The film’s central figures are the activists who risk their own lives in order to help evacuate at-risk people from Chechnya. The stakes are beyond high as the film opens with David Isteev, head of Russia’s largest gay rights group The Russian LGBT Network, responding to a troubling phone call. A 21-year-old lesbian says her uncle is threatening to out her to her family if she doesn’t have sex with him. Her father is a high-ranking official in the Chechen government, and Anya is certain he will hurt — maybe even kill — her should he find out. These are the options for lesbians in Chechnya: Rape or death.
The woman is given a pseudonym, “Anya,” as are all the subjects who have fled their homeland due to the government’s methodical torture of LGBTQ people. Their faces are also disguised using a face-swapping effect, similar to the de-aging technology used in “The Irishman,” except with entirely different features. This is the first time a documentary has used this particular VFX technique, known as a “digital face double.” The effect is striking; it’s far easier to connect and empathize with a subject whose facial expressions you can see. A shadowy figure in the dark would hardly have done justice to these brave people sharing their painful stories.
As the film explains, the systemic cleansing of gays and lesbians began by a cruel twist of fate, when authorities discovered explicit photos of men on one man’s cell phone during a drug raid. They detained and tortured him, forcing him to reveal names of other gay men, which eventually snowballed into the humanitarian crisis of today. When asked directly about the crisis in an interview with Bryant Gumbel, Chechnya’s leader, a burly bodybuilder and Vladimir Putin shill named Ramzan Kadyrov, denies the existence of gay Chechens at all. To make matters worse, the problem is only intensifying. Having witnessed the Kremlin’s complete indifference to the Chechen crisis, the neighboring regions of Dagestan and North Ossetia have begun their own gay-cleansing campaigns.
“Welcome to Chechnya” balances its more journalistic reporting with equally compelling human stories. Alongside David Isteev is Olga Baranova, who works tirelessly running her organization’s Moscow safe house for escaped Chechens. With an asymmetrical haircut and funky glasses, she looks like someone you’d meet at any Central European lesbian bar. Extremely dedicated and no-nonsense, she has one of the film’s most eloquent lines. “Who are they now?,” Olga asks of the people in her care. “They are all refugees now.” By the film’s conclusion, we learn that Olga, along with her young son, has had to leave Russia because of her activism.

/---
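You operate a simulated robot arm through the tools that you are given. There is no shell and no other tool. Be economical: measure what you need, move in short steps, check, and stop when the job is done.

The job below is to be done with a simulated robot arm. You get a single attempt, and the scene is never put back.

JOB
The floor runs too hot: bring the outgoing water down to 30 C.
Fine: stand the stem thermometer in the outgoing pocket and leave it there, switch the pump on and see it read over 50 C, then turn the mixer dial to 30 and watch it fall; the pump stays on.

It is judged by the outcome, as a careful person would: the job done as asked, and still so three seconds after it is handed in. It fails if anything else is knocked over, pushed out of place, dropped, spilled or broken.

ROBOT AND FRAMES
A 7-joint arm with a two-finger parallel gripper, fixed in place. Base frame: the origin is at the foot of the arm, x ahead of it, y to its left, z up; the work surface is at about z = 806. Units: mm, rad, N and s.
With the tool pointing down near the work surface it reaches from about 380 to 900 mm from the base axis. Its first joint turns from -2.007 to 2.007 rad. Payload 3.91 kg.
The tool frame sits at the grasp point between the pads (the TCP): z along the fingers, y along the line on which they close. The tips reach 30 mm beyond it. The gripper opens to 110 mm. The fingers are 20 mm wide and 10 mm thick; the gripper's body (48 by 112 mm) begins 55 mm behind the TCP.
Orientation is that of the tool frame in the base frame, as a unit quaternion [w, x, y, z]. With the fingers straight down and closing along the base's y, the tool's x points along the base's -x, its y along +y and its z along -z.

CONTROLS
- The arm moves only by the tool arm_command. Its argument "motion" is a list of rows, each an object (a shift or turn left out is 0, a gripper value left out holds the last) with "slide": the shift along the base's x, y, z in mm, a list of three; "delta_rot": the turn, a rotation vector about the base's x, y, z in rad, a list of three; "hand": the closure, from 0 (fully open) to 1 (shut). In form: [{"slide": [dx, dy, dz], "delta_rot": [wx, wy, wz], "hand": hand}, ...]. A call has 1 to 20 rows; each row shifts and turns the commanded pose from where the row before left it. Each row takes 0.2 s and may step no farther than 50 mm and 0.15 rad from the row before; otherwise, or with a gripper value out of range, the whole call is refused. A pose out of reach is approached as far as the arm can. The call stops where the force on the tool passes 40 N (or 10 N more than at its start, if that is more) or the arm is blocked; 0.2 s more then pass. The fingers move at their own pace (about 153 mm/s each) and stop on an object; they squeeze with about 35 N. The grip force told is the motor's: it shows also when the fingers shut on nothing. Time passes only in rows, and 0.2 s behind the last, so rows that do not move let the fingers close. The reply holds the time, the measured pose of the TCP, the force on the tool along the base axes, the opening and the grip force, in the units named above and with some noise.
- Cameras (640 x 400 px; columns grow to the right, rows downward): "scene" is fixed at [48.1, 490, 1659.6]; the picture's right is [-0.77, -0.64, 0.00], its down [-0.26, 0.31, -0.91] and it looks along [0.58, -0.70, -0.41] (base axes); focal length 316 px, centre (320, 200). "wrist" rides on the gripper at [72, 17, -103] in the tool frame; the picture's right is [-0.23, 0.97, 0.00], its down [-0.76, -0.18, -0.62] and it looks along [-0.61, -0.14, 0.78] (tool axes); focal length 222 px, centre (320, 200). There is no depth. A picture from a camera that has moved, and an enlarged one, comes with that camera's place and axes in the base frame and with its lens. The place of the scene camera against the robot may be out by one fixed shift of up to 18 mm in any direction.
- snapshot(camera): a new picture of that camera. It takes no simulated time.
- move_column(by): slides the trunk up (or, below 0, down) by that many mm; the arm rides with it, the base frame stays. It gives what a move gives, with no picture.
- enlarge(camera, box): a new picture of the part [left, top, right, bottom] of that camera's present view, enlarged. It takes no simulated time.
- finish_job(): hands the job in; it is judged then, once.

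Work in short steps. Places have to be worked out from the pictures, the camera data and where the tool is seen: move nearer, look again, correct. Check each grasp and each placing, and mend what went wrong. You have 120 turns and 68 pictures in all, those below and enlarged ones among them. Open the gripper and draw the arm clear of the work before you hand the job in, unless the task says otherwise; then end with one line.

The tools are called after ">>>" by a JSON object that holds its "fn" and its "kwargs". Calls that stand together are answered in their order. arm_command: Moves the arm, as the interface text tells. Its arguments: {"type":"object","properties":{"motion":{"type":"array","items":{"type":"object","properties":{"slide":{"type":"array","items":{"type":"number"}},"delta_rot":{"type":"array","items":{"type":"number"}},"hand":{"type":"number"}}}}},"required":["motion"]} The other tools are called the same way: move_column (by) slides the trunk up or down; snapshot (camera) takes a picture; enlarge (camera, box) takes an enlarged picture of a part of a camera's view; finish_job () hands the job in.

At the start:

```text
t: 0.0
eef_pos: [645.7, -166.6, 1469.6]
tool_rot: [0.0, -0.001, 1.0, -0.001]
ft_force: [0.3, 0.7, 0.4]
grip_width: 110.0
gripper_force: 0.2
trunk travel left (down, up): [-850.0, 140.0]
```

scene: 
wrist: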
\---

Emerging as the film’s emotional anchor is “Grisha,” a 30-year-old Russian man who was detained and tortured while working in Chechnya. Once officials learned he was not an ethnic Chechen , and therefore could more safely speak out publicly, he became an even greater target. His boyfriend, mother, sister, niece and nephew all had to go into hiding. His tearful reunion with his boyfriend after a year apart is a rare moment of joy in the otherwise bleak events. Even more arresting is a scene showing Grisha and his family, including two sweetly innocent children and an elderly woman, anxiously boarding a plane to an unidentified European country.
Such emotionally fraught scenes are far more effective than the film’s graphic depictions of violence, which cross lines at times. France intersperses grainy found footage of attacks filmed inside Chechnya throughout the film, each more gruesome than the last. Though these images may be vital to conveying the full gravity of the situation, showing what basically amounts to snuff films without a content advisory warning feels a bit irresponsible. Even more questionable is an extended shot of one man’s bloody slit wrist after an attempted suicide, which feels wildly gratuitous if not a touch exploitative.
The face doubling technique reaches its zenith during a 2017 press conference. As “Grisha,” having finally decided to speak out publicly, reveals his true identity to be Maxim Lapunov, his real face slowly comes into focus. It’s an emotional gut-punch and a technical wonder all at once, and it pulls the entire film into focus. In that one moment, the painstaking care with which France has protected his subjects and the unimaginable bravery of these men and women is suddenly crystal clear. “Welcome to Chechnya” is a vital and urgent portrait of an unprecedented humanitarian crisis, and the world needs to hear about it.
“Welcome to Chechnya” premiered at the Sundance Film Festival on January 26. The film will debut on HBO in June 2020.